TEXT ▸
## Start
The value of this viewpoint is in gaining a macro view where the quotidian routines of travel blogging might be understood as contingent with wider societal forces (Fiske, 1992). An example can be seen in the way the blogger’s online presentation of self is shaped by strategic entities in this realm such as the travel company Lonely Planet (Azariah, 2012). In acknowledging this relationship, I am given space to parse out the inter–relations between, “blogging prompts, personal engagement with the medium and individual tourist travel behaviour” [1] and to explain the subject’s practice travel blogging as influenced by their wider societal functioning.




Research finding 1: The blogging traveller is tethered to being in places that have Internet connectivity

When writing a blog, one needs to frequently use the Internet for posting and upkeep. The experiences of travel are numerous and often unplanned, and it is the blogger’s task to transmit these to his audience.

I tried to post my experiences to my blog close to when they happened so that they were fresh in my mind and I could keep a faithful order within my online narrative. If one doesn’t post regularly, the experiences of travel build up and become jumbled in the mind of the writer and risk losing their freshness. When an Internet connection wasn’t close at hand, I tried to write events down in a document ready to be posted when a connection allowed.

While this was a serviceable plan, there were several reasons that made this system undesirable. Firstly, because blogs are a “social genre” [2], the writer has a closer relationship with the reader and aims both to post and to monitor audience feedback regularly. Secondly, blogs are a genre defined by concise kernels of information, brevity and sharpness, rather than large “dumps” of information, are valued in the blog form (Sullivan, 2008).

If posts are not done singularly, both the audience and the form of the blog are neglected. It is such that blogger needs to use the Internet on a near daily basis to do a faithful job of blogging. There may be some bloggers who are less interested in following this convention — such as those documenting a trip for their family. On the other hand, there are some that travel with a satellite connection to ensure postings on a regular basis. However, the majority of bloggers will find themselves continually seeking an Internet connection.

The fact that the blogging traveller has a close connection to the Internet has been indirectly explored by scholarly literature. While not pertaining specifically to blogging, Burgelman (2000) describes the implications of using digital technology as, “virtuality” — a condition in which the user no longer sees and feels their embodied experiences as intensely as the devices they carry allow them to depart from and re–enter the physical moment at will.
## End
DATASET SECTION ▸
## Start
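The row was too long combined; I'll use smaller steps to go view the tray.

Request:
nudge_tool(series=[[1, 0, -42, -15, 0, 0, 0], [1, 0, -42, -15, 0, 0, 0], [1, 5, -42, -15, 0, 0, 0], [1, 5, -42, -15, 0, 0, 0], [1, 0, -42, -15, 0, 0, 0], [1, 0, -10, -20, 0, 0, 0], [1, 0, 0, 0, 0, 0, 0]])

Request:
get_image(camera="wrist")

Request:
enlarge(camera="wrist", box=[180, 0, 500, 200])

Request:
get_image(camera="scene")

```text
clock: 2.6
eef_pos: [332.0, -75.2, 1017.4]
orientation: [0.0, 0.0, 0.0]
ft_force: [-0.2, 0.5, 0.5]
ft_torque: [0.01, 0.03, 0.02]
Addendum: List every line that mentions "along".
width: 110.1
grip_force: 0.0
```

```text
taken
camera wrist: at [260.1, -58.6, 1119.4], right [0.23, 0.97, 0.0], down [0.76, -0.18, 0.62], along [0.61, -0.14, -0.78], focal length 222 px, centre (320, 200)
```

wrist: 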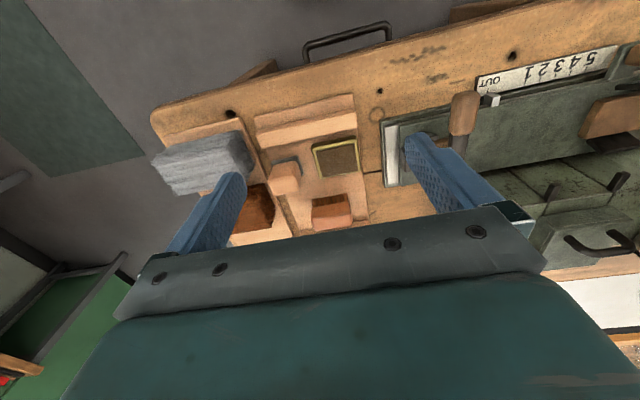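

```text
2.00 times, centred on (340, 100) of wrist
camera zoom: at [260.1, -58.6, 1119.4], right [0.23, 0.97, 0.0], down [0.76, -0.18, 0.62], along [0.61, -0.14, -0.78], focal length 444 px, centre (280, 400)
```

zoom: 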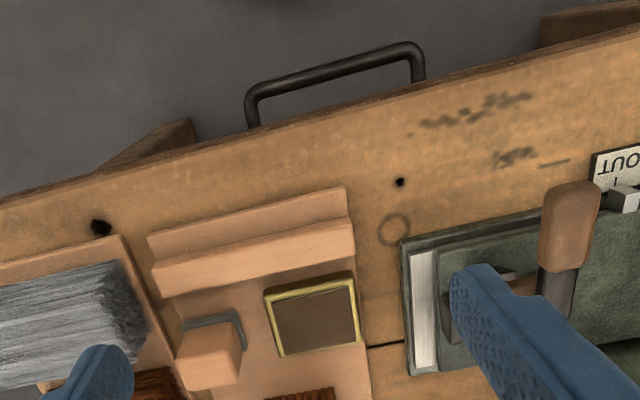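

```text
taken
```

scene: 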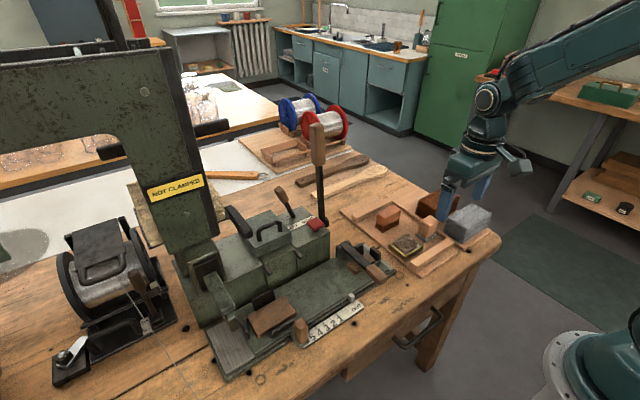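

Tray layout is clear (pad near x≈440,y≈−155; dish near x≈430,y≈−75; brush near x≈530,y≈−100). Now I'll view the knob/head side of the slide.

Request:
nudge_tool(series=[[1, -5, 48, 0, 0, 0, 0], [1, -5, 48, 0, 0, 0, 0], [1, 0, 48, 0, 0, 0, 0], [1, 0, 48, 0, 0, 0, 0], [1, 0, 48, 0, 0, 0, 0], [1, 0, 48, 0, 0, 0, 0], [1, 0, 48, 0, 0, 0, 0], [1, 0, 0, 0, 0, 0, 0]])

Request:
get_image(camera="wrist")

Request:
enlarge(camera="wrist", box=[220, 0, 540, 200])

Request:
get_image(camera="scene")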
## End
REQUIRED WORK ▸
(a) Could you quote the text from "The value of" up to and including "wider societal functioning."?
(b) Your answer continues the text from its final sentence.

FINAL ANSWERS ▸
(a)
The value of this viewpoint is in gaining a macro view where the quotidian routines of travel blogging might be understood as contingent with wider societal forces (Fiske, 1992). An example can be seen in the way the blogger’s online presentation of self is shaped by strategic entities in this realm such as the travel company Lonely Planet (Azariah, 2012). In acknowledging this relationship, I am given space to parse out the inter–relations between, “blogging prompts, personal engagement with the medium and individual tourist travel behaviour” [1] and to explain the subject’s practice travel blogging as influenced by their wider societal functioning.

(b)
The experience of “virtuality” while travelling was explored in an ethnographic study by Peter and Naomi White (2005) examining how travellers use digital technology on the road. White and White’s (2005) conclusion is that:

When travellers have ready access to, and use mobile and other electronic communication services, the liminal experience is transformed into a continuing engagement with established relationships and an ongoing connection to people back home.

Here, digital communications devices can be seen to precipitate a weakening of the importance of ones’ physical surroundings and a renewed connection to home space and its encumbrances. While in this research, the effect of digital technologies upon the traveller is configured through a regular, and disruptive, engagement with digital worlds, my experience was that it was not the continued immersion to digital space which most significantly affected my experience of travel but rather the physical necessity of repeatedly finding an Internet connection which keeping a blog entails.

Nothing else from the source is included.